I reached out to the good folks at Blazersedge Thursday night about new Rocket Marcus Camby and got a reply this morning. That's always nice. In case you're unaware, Blazersedge.com dominates Portland Trail Blazers coverage, led by two of the Internet's best basketball writers, Dave Deckard and Ben Golliver. The community of fans is also unparalleled, and you'll see them stop by here from time to time.
I asked Dave a simple question: Does Marcus Camby have anything left in the tank? Here's his response:
How much does Marcus Camby have left in the tank? That depends what you want and when.
If you're looking for the Defensive Player of the Year, forget it. You're a half-decade too late. If you're looking for someone to anchor your defense by guarding a big guy one-on-one or keeping people out of the middle, Camby's always been overrated in those departments. Age hasn't helped. Nor will he be quick getting back in transition. Nor will he make every rotation on time. But if you need a weak-side help block, if you need rebounds, if you're looking for someone who, when motivated, can still move and isn't afraid to dive on the floor to make a play, Camby still has that.
Camby's biggest fall-off has come on offense. He was never great shakes but, aside from occasionally taking it to the hole off the dribble on a whim, he's limited now to the wide-open stand-still jumper. That said, offense was always an indulgence for him with the Blazers. If you asked him to do more maybe he could. I wouldn't hold my breath.
Brains and agility are Camby's greatest strengths now. He uses both to great effect when he wants to.
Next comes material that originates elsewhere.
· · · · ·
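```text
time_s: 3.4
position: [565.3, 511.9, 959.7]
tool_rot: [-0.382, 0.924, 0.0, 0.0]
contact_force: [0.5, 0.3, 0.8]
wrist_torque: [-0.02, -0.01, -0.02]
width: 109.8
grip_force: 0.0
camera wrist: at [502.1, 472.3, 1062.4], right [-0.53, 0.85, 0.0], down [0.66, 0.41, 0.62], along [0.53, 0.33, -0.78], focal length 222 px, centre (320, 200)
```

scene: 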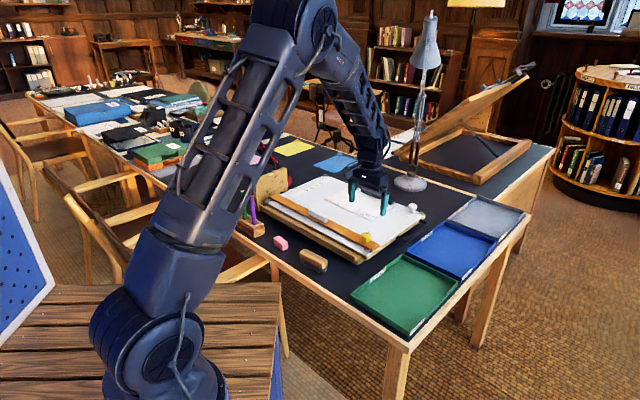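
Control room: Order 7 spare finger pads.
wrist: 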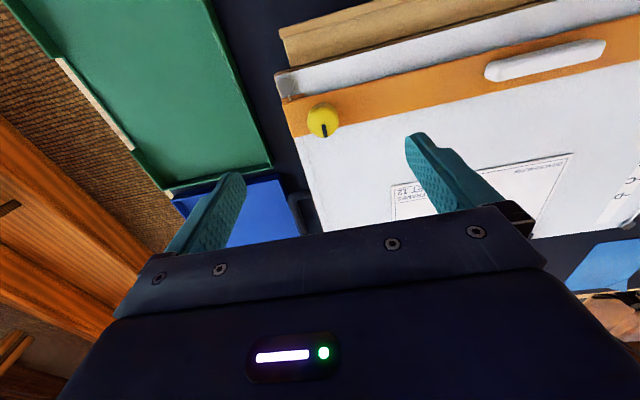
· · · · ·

Defense is about covering space and he can close with the best of them. You just can't ask him to do it on back-to-back nights, nor for much more than 20 minutes per night. He'll look pathetic on the second night or in his 32nd minute.
Every once in a while, though, Camby will bust out with an enormous game, reminding you who he used to be and why you better not forget it. These seem to come more often when he's enthused. My guess is that he'll be more enthused in the middle of a playoff race with a motivated Rockets club than he was with the under-achieving Blazers. Camby was great when he first came to the Blazers. There's probably enough greatness left in there to make the Rockets happy they have him.
This was a no-risk, possibly moderate-reward move for Houston. If you are tempted to get grumpy about what Camby can't do, remember what you paid for him. When the cost is that low the potential profit margin is always high.
Great stuff, as always. Hope this helps.